Luoghi da conoscere
Arte e natura nelle isole giapponesi

IL PATHOS
DELLE COSE

Luoghi dove l’arte si lega all’ambiente e il concetto di bellezza si integra con i mutamenti spontanei della natura. Questi i presupposti del Benesse Art Site di Naoshima, nel mare interno di Seto, in Giappone, progettato a fine anni Ottanta da Tadao Ando. Un’esperienza diffusa anche nelle vicine isole di Teshima e Inujima, che contribuiscono a ospitare opere contemporanee ed edifici realizzati in armonia col genius loci.

Bianca Cerrina Feroni

Per Hiroshi Sugimoto ciò che separa il mare dal cielo è una linea sottile che distingue due diverse tonalità di grigio. Le quattordici fotografie della serie Time Exposed sono state disposte su una delle pareti esterne del Benesse House Museum di Naoshima, piccola isola del mare interno del Giappone. Rigorosamente minimaliste, non mostrano alcun riferimento al tempo in cui sono state scattate: né una barca, né un essere umano. Immobilizzando il mare, il più noto fotografo giapponese ha cercato di fermare il tempo, fino a che le stampe, esposte alle intemperie e ai cambiamenti climatici, scompariranno per rientrare a far parte del ciclo naturale delle cose. Quest’opera sembra così ergersi a icona del “Mono no Aware”, il pathos delle cose, ovvero dell’ideale estetico giapponese che esprime proprio la bellezza intrinseca del divenire. A Naoshima e nelle isole vicine di Teshima e Inujima, tutte le opere, compresi gli edifici che le contengono, sono state concepite secondo questo principio di comunione spirituale e panteistica con la natura.

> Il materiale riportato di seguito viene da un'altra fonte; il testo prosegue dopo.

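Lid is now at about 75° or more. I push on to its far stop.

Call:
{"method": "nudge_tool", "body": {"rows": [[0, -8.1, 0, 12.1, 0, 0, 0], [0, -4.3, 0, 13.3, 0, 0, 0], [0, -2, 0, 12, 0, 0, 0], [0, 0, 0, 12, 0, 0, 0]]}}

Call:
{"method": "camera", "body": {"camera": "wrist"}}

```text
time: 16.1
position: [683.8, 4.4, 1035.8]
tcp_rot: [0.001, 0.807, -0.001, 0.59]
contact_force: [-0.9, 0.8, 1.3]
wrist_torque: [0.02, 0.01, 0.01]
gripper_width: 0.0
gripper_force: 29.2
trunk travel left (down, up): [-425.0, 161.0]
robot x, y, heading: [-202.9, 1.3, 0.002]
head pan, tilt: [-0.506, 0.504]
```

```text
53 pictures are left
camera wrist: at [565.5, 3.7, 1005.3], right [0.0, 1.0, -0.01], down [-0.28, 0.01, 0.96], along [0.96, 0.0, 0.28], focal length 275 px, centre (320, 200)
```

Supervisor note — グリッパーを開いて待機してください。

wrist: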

Il progetto che ha trasformato l’area in una meta imprescindibile dell’arte contemporanea nasce nel 1989, quando Soichiro Fukutake, uomo d’affari e collezionista d’arte, portò avanti l’idea visionaria del padre di contrastare il declino demografico di queste isole di pescatori attraverso la creazione contemporanea. Chiese allora a Tadao Ando di collaborare alla costruzione di un luogo dove arte e natura si potessero incontrare e mescolare. In linea con i suoi principi teorici, secondo i quali gli edifici devono seguire le forme naturali del paesaggio, l’architetto vincitore del Pritzker Architecture Prize nel 1995 ha costruito nell’arco di due decenni gli edifici del Benesse Art Site di Naoshima, un insieme di musei, installazioni in situ, opere “en plein air” e hotel.

Le stampe di Sugimoto, esposte alle intemperie e ai cambiamenti climatici, scompariranno per rientrare a far parte del ciclo naturale delle cose


La Benesse House Museum, che è sia hotel sia museo, è stata inaugurata per prima, nel 1992. Al suo interno ci sono molte opere di artisti americani del dopoguerra: l’espressionismo astratto e la Pop Art di Robert Rauschenberg, Jasper Johns, Andy Warhol si alternano ai neon lampeggianti di Bruce Naumann e al minimalismo di Donald Judd. Altre opere invece si nutrono dello spirito del luogo, dialogando con gli elementi propri all’isola stessa. Il più noto artista della Land Art, Richard Long, ha cominciato a raccogliere pietre e frammenti di rocce nel 1997 e li ha poi disposti nel grande mandala Full Moon Stone Circle, esposto anch’esso su una terrazza esterna. L’anno prima Jannis Kounellis aveva usato legno, tessuto, ceramiche e altri materiali locali di uso quotidiano per creare una specie di alveare verticale di ricordi. Sul molo della spiaggia davanti all’hotel la zucca psichedelica di Yayoi Kusama, Pumpkin, e le sculture di Niki de Saint Phalle circondano l’edificio.


Hiroshi Sugimoto, TIme Exposed (1980-1997), Naoshima, Benesse House Museum.

Richard Long, Full Moon Stone Circle (1997), Naoshima, Benesse House Museum.


Walter de Maria, Time/Timeless/No Time (2004), Naoshima, Chichu Art Museum.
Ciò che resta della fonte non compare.